From Hack to Hollis – A bit change for Hailey Kinsel and “Sister”

Hailey Kinsel changed headgear on her $2 million winner DM Sissy Hayday (“Sister”) to net a $24,000 San Antonio Championship.

Photograph by Avid Visual Imagery/Phil Kitts

Hailey Kinsel changed headgear on her $2 million winner DM Sissy Hayday (“Sister”) to net a $24,000 San Antonio Championship.

Hailey Kinsel made a bold move at the San Antonio Stock Show & Rodeo. She changed the bit on her $2 million winner DM Sissy Hayday (“Sister”) to net a $24,000 San Antonio Championship.

Read: San Antonio Spurs Kinsel To No. 1

Since her second competition run ever, Hailey Kinsel had used the same bit, a Reinsman Johnson Hackamore combination bit with a chain mouthpiece, on her prized Sister. But the mare gained her speed and confidence as a 4-year-old with a Hollis gag with a fat twisted, dogbone mouthpiece.

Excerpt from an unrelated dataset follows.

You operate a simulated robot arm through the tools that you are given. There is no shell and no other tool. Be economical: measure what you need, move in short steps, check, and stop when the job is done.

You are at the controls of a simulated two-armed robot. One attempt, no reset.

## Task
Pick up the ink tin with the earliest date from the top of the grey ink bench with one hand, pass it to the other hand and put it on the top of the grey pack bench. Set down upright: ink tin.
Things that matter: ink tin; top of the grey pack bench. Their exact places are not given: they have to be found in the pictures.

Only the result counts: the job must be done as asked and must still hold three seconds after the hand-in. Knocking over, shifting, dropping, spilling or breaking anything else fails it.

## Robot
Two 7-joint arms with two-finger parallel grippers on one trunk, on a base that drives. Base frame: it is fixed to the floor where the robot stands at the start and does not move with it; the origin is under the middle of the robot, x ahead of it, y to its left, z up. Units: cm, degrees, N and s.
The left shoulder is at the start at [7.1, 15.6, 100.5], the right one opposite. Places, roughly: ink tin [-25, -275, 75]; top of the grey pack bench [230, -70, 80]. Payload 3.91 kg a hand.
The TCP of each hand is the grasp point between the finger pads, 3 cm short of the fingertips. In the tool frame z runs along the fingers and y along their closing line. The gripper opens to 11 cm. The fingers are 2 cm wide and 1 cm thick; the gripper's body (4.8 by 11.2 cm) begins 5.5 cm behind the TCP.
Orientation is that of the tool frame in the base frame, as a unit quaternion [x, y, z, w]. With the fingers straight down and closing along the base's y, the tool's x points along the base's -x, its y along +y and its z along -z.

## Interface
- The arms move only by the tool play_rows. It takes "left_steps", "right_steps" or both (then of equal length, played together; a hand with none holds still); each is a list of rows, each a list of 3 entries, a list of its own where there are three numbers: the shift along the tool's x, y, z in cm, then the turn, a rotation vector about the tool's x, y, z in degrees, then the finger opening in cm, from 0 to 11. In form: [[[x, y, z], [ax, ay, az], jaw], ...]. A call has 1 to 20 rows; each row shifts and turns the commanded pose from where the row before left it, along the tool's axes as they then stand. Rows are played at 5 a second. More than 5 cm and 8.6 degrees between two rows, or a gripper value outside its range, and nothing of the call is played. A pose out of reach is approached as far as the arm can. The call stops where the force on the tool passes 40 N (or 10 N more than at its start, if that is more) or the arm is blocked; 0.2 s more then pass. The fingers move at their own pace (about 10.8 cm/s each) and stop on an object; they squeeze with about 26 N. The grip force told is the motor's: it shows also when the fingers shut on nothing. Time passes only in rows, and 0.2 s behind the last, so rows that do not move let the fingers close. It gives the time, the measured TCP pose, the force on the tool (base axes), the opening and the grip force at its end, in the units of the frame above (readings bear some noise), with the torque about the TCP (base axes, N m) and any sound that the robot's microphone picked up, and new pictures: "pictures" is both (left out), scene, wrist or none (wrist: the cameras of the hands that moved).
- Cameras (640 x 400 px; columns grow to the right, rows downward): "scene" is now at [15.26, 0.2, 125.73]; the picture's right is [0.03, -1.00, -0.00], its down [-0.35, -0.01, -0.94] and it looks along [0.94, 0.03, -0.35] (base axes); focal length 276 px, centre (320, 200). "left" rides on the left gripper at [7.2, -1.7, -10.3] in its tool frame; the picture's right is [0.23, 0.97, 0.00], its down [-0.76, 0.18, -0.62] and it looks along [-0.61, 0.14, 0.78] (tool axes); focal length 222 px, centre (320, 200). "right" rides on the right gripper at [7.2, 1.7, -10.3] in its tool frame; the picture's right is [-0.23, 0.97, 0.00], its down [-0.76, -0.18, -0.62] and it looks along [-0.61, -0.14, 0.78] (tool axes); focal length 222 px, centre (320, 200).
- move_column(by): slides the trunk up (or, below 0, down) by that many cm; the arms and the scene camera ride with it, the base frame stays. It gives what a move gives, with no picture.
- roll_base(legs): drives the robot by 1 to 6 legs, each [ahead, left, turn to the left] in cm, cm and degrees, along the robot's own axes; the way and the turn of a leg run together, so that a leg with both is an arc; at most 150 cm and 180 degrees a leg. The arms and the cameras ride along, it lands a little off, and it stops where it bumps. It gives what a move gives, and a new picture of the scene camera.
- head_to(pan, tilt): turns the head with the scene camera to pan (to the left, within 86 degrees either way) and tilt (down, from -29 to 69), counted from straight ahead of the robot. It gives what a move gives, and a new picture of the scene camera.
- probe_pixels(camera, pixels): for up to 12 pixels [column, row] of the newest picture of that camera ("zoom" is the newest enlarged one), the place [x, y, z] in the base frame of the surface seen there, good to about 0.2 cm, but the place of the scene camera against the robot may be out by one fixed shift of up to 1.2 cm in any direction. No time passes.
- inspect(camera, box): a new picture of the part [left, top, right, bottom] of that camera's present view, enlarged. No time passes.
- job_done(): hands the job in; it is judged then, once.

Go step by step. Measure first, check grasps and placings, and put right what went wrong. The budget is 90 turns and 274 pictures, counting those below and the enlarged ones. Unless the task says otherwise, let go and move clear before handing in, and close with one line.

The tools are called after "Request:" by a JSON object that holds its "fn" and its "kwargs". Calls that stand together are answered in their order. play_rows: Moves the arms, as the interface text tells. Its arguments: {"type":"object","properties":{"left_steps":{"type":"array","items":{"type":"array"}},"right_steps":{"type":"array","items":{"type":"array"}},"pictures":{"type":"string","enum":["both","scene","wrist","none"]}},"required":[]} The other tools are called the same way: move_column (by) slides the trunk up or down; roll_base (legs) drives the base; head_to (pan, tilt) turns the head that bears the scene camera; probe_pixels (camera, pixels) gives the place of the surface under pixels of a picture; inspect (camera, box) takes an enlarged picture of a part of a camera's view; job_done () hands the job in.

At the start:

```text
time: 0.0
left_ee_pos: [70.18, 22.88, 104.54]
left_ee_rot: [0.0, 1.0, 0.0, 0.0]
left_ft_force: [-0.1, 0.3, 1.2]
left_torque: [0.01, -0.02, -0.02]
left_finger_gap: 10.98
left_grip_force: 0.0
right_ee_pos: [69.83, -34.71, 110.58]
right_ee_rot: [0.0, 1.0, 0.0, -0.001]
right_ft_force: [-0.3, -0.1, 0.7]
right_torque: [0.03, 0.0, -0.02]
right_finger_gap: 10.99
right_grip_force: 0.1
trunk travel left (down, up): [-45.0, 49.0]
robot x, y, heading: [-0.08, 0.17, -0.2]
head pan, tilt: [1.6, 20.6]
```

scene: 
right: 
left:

“When I started cruising her through in her 4-year-old year that was the bit I used,” Kinsel said of the Hollis gag. “It was a good transition bit from her 3-year-old baby bridles. I made her very first competition run in it but she got a little strong and I needed a little more. That’s when I switched to the combo and she was just so comfortable in it that we stuck with it for a long, long time.”

After tipping barrels at the 2021 National Finals Rodeo, Kinsel decided she needed a little bit less bridle.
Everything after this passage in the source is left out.